A pint of vegetable stock was made up using my favourite gluten free stock cubes (a convenient cheat). The oven, meanwhile, was preheating, humming quietly to itself, a promise of warmth and deliciousness to come. When the steamed vegetables were ready, I carefully tipped them into the brand new cast iron pot, joining the sautéed mixture. Everything was thoroughly combined, seasoned generously with dried sage, sea salt, and freshly ground black pepper. For extra depth of flavour I added a more generous glug of red wine than I intended. A moment of panic ensued as the casserole turned an alarming shade of purple. But I have faith in my cooking instincts. I knew that given enough time in the oven, the colour would mellow, and the wine would work its magic. Into the oven it went, the heavy pot feeling satisfyingly substantial in my hands.

I usually give my improvised casseroles about forty to fifty minutes in the oven, checking and stirring every ten minutes to ensure everything is cooking evenly and nothing is sticking to the bottom. And I always allow the finished dish to stand for at least ten minutes before serving. This resting period allows the flavours to meld and deepen, and the casserole to thicken slightly.

Last night we enjoyed our Imbolc dinner together in our cosy living room. The bobbing heads of the white roses I’d bought, a symbol of spring’s tentative arrival, seemed to nod in approval. The casserole was wonderful – hearty, rich, but not overly so. The red wine, despite its initial purple outburst, had mellowed beautifully, adding subtle complexity to the flavour. The meal was nourishing, both physically and emotionally, and filled with the love I feel for my Best Human. Nourishing him, caring for him through food, is something that’s deeply important to me.

It made me think about the women who instilled in me a love of cooking: my maternal Grandma, my Great Auntie, and my Mum. They taught me not just how to cook, but also how to appreciate food, to understand its power to connect and comfort. I grew up surrounded by good food, shared meals, and the warmth of family. Our dinner tables were places of laughter and conversation, of occasional disagreements and outbursts but mostly of togetherness. In my community, where I live and work, many of us share this belief in the power of food to strengthen the bonds of friendship and neighbourliness. Growing, cooking, and eating together forge deep connections, taking us on a journey from the soil to the table, united by the shared experience.

With Imbolc passed and the days lengthening, my thoughts are turning to the garden. It’s time to start planning, to sow seeds, and to prepare the soil for the food and flowers I’ll grow and share in the coming year. Spring is stirring. The snowdrops are already blooming, and there are whispers of more life to come.
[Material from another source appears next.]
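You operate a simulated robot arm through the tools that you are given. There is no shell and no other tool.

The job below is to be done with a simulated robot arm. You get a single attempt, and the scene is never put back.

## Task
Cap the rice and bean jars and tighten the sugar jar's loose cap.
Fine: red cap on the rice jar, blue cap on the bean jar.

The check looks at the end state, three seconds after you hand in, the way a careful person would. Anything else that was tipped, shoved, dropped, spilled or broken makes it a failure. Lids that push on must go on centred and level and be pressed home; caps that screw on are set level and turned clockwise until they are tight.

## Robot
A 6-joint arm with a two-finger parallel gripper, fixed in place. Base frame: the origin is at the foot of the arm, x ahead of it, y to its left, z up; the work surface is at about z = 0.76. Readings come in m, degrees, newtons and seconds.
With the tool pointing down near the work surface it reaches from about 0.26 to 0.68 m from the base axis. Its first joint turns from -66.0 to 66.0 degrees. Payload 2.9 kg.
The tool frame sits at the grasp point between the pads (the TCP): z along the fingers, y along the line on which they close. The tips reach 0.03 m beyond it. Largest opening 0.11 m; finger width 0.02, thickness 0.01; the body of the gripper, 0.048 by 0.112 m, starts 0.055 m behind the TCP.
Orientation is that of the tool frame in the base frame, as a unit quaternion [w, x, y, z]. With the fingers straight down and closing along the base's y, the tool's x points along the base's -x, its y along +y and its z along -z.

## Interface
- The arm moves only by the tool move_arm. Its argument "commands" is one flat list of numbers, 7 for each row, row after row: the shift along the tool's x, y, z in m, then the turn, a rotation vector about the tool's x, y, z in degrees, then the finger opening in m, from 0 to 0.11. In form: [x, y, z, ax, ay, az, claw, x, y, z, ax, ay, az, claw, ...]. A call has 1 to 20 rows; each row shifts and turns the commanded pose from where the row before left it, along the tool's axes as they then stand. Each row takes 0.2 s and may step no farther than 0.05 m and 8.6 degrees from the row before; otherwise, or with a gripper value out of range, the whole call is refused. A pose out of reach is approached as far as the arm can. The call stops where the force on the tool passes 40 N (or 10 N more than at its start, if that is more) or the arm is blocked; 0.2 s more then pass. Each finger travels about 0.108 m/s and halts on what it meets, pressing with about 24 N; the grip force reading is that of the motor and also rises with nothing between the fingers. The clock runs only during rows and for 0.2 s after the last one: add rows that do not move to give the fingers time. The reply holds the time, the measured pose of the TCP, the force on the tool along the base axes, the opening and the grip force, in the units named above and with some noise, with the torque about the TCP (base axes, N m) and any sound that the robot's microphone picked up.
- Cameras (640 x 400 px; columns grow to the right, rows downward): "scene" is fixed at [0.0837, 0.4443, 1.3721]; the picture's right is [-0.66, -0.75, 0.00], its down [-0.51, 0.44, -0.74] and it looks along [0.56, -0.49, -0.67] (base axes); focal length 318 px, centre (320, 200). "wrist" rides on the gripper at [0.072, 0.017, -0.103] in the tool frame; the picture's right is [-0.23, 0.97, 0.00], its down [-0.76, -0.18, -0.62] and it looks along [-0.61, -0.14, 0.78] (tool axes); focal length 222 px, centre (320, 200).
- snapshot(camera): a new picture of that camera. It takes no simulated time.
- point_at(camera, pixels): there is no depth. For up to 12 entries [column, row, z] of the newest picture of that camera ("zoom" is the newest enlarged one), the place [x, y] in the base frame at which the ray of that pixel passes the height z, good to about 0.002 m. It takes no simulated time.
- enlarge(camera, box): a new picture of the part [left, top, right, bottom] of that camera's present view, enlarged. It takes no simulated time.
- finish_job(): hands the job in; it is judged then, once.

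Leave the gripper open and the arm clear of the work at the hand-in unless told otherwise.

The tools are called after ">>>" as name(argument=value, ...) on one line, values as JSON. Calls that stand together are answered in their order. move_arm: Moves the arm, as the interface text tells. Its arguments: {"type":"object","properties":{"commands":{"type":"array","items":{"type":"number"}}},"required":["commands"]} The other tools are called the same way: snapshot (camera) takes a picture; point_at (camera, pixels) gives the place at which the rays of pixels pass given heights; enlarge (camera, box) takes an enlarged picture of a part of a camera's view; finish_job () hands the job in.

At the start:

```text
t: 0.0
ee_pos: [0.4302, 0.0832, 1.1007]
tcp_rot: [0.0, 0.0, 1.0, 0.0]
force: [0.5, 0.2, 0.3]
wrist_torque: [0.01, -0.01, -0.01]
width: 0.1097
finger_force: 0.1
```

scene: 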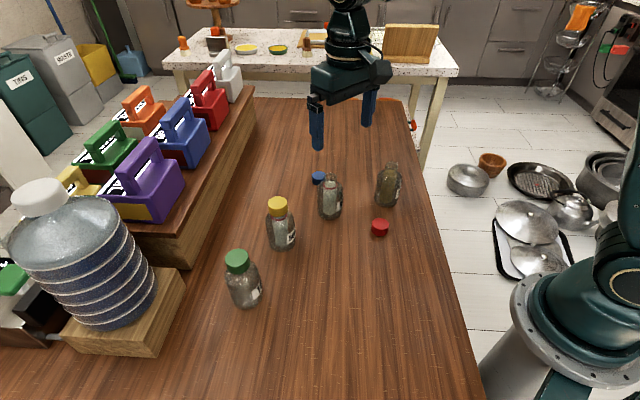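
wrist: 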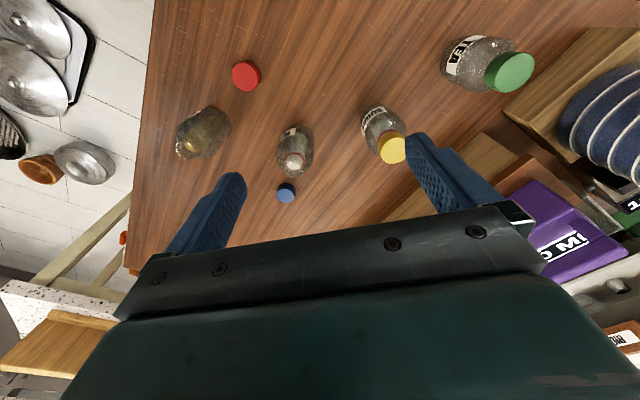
This is a season of delicate beauty, a time to put our hands in the earth, to nurture new growth, and to embrace the slow, comforting rhythm of slow-cooked food. In a world that often feels fractured and disconnected, cooking and sharing food is an act of defiance, a powerful affirmation of our connections to each other and our commitment to nurture and care. It’s a way of building community, one meal at a time.